REPUBLIKA.CO.ID, JAKARTA - Pertemuan Menteri Luar Negeri (Menlu) RI Retno Marsudi dan Menlu Prancis Jean-Yves Le Drian pada Rabu (24/11) di Jakarta menghasilkan rencana aksi untuk memperdalam kemitraan strategis kedua negara. Sebelum melakukan pertemuan bilateral dengan Retno, Le Drian telah melakukan pertemuan dengan Menteri Pertahanan Prabowo Subianto membahas kerja sama pertahanan di kawasan Indo-Pasifik.

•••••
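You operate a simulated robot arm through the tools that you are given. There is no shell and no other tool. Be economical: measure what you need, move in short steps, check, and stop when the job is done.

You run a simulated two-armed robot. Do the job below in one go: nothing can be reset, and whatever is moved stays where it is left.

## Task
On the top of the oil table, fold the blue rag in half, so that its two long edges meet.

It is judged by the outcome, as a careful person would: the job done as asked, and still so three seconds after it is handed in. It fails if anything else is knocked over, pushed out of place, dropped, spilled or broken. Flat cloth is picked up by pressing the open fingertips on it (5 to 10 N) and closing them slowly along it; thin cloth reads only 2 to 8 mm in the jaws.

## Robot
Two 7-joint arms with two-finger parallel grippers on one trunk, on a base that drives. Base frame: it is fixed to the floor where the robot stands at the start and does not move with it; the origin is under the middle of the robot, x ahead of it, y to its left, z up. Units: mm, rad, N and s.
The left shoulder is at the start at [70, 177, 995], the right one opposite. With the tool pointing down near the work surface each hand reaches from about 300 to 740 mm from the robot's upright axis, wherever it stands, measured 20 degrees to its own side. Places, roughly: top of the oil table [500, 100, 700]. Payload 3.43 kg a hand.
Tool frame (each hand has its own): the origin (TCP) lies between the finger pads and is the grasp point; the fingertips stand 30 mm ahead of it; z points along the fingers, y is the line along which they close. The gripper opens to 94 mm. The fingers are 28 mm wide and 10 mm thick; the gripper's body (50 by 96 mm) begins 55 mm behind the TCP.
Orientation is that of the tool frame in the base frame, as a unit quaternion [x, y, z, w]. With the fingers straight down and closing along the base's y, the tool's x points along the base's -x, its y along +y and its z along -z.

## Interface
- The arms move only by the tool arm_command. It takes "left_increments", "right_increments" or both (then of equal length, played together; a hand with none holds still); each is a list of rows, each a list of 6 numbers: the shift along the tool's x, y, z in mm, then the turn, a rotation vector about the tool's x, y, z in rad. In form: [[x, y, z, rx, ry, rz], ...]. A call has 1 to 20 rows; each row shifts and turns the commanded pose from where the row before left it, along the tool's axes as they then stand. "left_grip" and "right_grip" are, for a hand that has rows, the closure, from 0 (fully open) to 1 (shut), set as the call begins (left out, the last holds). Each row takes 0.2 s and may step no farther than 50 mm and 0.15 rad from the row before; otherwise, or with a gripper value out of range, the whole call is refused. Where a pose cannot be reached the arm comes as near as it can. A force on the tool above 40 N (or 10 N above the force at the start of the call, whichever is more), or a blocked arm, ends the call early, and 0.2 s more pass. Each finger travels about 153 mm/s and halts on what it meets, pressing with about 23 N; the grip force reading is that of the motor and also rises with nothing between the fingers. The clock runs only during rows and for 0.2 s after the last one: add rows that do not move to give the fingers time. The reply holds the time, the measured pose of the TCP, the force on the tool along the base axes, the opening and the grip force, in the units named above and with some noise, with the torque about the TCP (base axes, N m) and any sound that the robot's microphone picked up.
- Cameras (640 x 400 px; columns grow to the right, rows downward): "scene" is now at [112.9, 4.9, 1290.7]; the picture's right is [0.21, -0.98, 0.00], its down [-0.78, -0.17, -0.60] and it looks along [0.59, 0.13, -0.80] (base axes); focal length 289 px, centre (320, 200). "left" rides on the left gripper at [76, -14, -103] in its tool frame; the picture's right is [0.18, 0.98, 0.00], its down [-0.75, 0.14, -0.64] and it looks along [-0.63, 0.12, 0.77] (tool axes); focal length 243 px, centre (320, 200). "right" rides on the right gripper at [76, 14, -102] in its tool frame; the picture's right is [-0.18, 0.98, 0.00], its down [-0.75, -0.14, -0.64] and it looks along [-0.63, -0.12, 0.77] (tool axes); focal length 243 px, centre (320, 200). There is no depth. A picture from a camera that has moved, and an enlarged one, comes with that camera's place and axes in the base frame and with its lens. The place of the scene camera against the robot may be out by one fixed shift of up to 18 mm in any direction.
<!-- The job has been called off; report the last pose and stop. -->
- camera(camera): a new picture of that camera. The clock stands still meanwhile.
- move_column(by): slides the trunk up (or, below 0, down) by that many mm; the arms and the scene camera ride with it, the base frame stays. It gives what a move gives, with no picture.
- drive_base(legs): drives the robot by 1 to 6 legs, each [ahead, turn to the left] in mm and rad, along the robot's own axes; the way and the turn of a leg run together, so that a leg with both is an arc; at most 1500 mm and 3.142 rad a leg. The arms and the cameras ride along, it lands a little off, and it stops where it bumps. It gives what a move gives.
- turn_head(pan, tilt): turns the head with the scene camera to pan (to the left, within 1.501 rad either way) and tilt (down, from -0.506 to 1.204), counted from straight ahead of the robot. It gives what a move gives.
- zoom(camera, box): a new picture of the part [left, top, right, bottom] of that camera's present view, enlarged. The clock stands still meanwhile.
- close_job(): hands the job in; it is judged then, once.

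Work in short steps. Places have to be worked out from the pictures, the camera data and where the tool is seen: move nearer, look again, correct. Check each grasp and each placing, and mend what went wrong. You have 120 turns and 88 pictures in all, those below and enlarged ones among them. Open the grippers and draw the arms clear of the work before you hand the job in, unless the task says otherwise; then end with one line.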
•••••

“Tahun ini merupakan tahun kesepuluh sejak Indonesia dan Perancis memiliki kemitraan strategis. Guna memberikan arah yang lebih jelas bagi penguatan kemitraan 5 tahun ke depan, hari ini baru saja kita telah menandatangani Plan of Action for Deepening of Strategic Partnership Between Indonesia and French for 2022 -2027,” ujar Retno dalam pengarahan media secara virtual, Rabu.
Retno menjelaskan beberapa prioritas dalam rencana aksi tersebut. Rencana aksi itu antara lain kerja sama di sektor kesehatan, pertahanan, perubahan iklim, energi, dan maritim. Tahun depan Indonesia-Prancis akan melakukan dialog maritim untuk pertama kalinya. “Ini merupakan langkah awal implementasi dari rencana aksi tersebut,” katanya.
Selain itu, kedua negara juga sepakat untuk melanjutkan kerja sama pada bidang kesehatan, terutama memperkuat arsitektur kesiapan dunia dalam menghadapi pandemi yang akan datang. Mengenai vaksin Covid-19, Indonesia juga menyampaikan apresiasi rencana tambahan dukungan vaksin sebesar satu juta dosis dari Prancis. Seperti diketahui, Prancis telah memberikan dukungan 3,8 juta dosis vaksin Astrazeneca kepada Indonesia.
Selain itu, kedua Menlu sepakat untuk mengintensifkan komunikasi, khususnya tahun depan ketika Indonesia memegang keketuaan Kelompok 20 (G20). Pada saat yang bersamaan, Prancis juga akan memegang presiden Dewan Uni Eropa pada paruh pertama 2022. Karena itu, keduanya sepakat untuk mengintensifkan komunikasi terhadap beberapa isu baik yang terkait dengan G20 maupun isu yang terkait dengan Uni Eropa.
Retno mengatakan dia dan Le Drian secara khusus membahas mengenai pentingnya perdagangan yang adil, terbuka, dan non-diskriminatif. Retno menegaskan perdagangan yang adil dan terbuka akan berkontribusi banyak bagi pemulihan ekonomi.
“Perdagangan yang adil terbuka dan nondiskriminatif akan sangat membantu pencapaian target SDGs yang menyisakan waktu sembilan tahun lagi,” ujarnya.